The results presented in this article are based on a study involving 29 interviews and 4 focus group discussions with teachers, students, and sexual and reproductive health professionals in Addis Ababa. The study aimed to explore how they define, experience, and interpret sexual violence against girls in secondary schools in Addis Ababa, Ethiopia, and from their perspectives, how sexual violence can be addressed effectively in formal educational settings. Fourteen girls and 11 boys participated, of which 5 girls and 5 boys expressed their views in focus group discussions, and interviews were conducted with 9 girls and 6 boys. All boys and girls (aged 14–18) were in grades nine and 10, in the same secondary school in the centre of Addis Ababa. By hearing and contrasting their views, voice was given to these young people, which, I argue, is essential in sexuality research as it gives insight to their experiences which would otherwise not have been revealed (see e.g. Ollis Citation2014).

Interviews and focus groups discussions were held in English in a semi-structured, in-depth fashion. Open-ended questions were used, asking, for instance, ‘how would you define sexual violence?’ or ‘in your opinion, what are the causes of sexual violence in school?’ It was ensured that all participants were involved on a voluntary basis and that they understood they could leave or withdraw at any time, and that all information was confidential.

A quiet classroom was chosen, so that no one could overhear the conversation, since it was important that participants would feel free to share and not fear being overheard by others (Bloor et al. Citation2001; Brady Citation2005). While similar questions were asked in the focus groups and interviews, in the focus groups there was a stronger emphasis on finding consensus about, for example, definitions of sexual violence or its causes. Significantly, interactions between the participants in focus group discussions shed light on various interpretations of sexual violence: the negotiations between participants revealed important insights into their frameworks of interpretation, and proved valuable in building the overall analysis of students’ views.

A pre-defined coding scheme was developed in order to analyse how participants define, experience, interpret sexual violence and how it should be addressed as respective constructs. After this initial coding phase, ‘open coding’ was used to develop more detailed insights. Construct-specific displays were then developed to organise the data and get a full view of its contents (Miles and Huberman Citation1994). For instance, one display compared the responses of boys and girls about their definitions of sexual violence. With regard to gender, data analysis was done against a constructivist framework that does not treat gender as static, but as a constructed notion through interaction. This is reflected by the focus on individuals’ experiences and definitions that construct their interpretations of sexual violence. At the same time, however, data analysis contrasted the views of girls and boys, which revealed crucial differences in interpretations between them.

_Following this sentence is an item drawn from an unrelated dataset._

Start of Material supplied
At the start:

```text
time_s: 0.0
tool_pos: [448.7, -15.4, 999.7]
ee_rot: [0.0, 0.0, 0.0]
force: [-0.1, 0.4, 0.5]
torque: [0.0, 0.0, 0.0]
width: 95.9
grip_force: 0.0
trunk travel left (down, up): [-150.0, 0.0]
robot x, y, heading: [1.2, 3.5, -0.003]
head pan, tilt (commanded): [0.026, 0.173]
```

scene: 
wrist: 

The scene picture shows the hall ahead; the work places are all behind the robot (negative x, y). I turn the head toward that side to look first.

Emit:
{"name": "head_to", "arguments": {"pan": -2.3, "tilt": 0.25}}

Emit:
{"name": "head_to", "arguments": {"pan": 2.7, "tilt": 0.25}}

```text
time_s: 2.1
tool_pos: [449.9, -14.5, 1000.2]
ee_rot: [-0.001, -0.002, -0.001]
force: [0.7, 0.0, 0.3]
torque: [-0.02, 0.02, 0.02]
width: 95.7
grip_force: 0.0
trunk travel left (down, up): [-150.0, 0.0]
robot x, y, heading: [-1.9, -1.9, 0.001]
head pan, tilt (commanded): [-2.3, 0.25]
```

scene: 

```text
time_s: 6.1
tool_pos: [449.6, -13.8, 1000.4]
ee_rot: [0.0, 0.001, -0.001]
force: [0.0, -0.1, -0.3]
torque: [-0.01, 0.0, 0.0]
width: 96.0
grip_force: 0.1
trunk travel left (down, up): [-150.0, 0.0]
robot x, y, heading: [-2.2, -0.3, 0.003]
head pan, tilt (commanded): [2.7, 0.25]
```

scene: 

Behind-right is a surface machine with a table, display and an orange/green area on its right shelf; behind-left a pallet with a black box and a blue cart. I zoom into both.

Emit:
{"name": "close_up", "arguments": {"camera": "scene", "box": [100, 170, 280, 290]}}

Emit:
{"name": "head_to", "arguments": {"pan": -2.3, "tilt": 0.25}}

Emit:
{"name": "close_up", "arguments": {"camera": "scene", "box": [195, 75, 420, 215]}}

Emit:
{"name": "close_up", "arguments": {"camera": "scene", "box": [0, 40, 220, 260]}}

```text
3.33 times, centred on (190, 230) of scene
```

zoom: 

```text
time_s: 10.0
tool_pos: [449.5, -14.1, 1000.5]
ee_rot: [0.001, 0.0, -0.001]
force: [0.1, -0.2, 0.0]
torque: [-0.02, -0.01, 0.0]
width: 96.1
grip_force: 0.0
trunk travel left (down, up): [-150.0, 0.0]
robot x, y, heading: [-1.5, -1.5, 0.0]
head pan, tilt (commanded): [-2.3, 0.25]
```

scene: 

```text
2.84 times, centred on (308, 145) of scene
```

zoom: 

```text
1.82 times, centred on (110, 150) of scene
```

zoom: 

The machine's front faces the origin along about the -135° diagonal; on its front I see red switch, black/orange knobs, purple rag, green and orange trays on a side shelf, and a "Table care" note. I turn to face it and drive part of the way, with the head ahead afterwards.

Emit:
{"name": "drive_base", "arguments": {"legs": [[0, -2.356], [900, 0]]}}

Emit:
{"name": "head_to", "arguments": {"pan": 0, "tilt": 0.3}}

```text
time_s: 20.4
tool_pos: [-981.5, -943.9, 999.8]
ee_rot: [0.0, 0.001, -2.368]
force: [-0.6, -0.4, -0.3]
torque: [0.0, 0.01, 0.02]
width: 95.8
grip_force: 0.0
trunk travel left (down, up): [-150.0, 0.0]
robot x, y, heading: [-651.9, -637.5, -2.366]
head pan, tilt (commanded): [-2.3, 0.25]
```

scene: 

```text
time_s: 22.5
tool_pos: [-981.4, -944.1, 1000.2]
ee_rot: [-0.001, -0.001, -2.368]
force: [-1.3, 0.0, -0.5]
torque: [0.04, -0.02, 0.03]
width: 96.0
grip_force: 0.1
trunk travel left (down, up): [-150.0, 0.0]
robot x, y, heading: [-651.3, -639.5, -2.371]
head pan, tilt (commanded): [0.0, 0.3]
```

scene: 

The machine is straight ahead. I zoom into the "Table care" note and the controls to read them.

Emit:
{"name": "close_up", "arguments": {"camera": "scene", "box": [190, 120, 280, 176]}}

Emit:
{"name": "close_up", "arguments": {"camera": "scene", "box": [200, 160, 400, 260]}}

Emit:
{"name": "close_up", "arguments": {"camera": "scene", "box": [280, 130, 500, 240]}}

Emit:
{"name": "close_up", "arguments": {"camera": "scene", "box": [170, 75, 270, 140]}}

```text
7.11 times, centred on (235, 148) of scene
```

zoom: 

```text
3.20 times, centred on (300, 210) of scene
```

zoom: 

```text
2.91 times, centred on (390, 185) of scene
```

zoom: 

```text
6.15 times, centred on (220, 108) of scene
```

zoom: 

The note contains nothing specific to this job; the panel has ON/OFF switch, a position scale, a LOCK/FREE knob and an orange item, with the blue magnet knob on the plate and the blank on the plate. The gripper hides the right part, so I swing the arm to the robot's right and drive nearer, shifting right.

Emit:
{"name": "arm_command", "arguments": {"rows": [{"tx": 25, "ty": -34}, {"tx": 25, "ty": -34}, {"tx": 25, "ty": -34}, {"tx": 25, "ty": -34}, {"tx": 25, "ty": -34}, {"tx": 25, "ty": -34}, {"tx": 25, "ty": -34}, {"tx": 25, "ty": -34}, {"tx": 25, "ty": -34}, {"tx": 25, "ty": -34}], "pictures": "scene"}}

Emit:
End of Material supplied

As with any study, there were some limitations. Firstly, the majority of students found it challenging to express their ideas in English, which sometimes led to confusion. Secondly, as a relatively small number of people participated in the research, and as it is based in a specific place, generalisations cannot be made based on this study alone. Nevertheless, the aim of this study was not to generalise or to be representative, but to gain in-depth insights and more understanding about different views of sexual violence in and around school.

Results

Defining sexual violence

In line with definitions from WHO (Citation2002), boys and girls defined sexual violence as a sexual act or attempt directed against someone else (mostly girls) without their consent. Boys and girls used words such as ‘inferiority’ and ‘superiority’, typically reflecting girls’ submissiveness and male dominance, to describe how they would define sexual violence. All boys and girls placed this in a framework of gender norms: gender inequality was at the heart of sexual violence, and their cultural heritage of gender unequal norms and practices was mentioned as part and context of sexual violence. In stating this, they implicitly referred to the current gender order in their society (Connell Citation2002). Most students added the need to re-negotiate this order through schooling.

There were striking differences in the ways girls and boys elaborated their definitions. Four of the 11 boys named examples of sexual violence such as hitting, insulting, unwanted touches, and forced sex. The other boys could not think of any examples of sexual violence, and repeatedly said that sexual violence is a ‘misunderstanding’ and ‘bad habit’ of their society, seemingly recapitulating what they had learned in class. Girls however, clearly spoke from their experience and were often highly emotional in talking about sexual violence. They also mentioned insults, unwanted comments, touches, and forced sex as manifestations of sexual violence, adding that fear of violence also played a major part in their lives, clearly confirming that fear is an essential part of defining sexual violence. This is in line with earlier research of Leach and Humphreys (Citation2007) who included fear in their definition of sexual violence, and Bhana (Citation2012) revealing how fear of violence is a daily struggle affecting a sense of freedom for girls in South Africa. Finally, girls mentioned their ‘diminished psychology’ (feeling less worthy, and capable than boys) as another influential aspect of sexual violence, something not mentioned at all by boys. It thus seems that boys’ knowledge and definitions of sexual violence are often more abstract, distant, and pragmatic compared to the emotional definitions of girls affected by fear and experience.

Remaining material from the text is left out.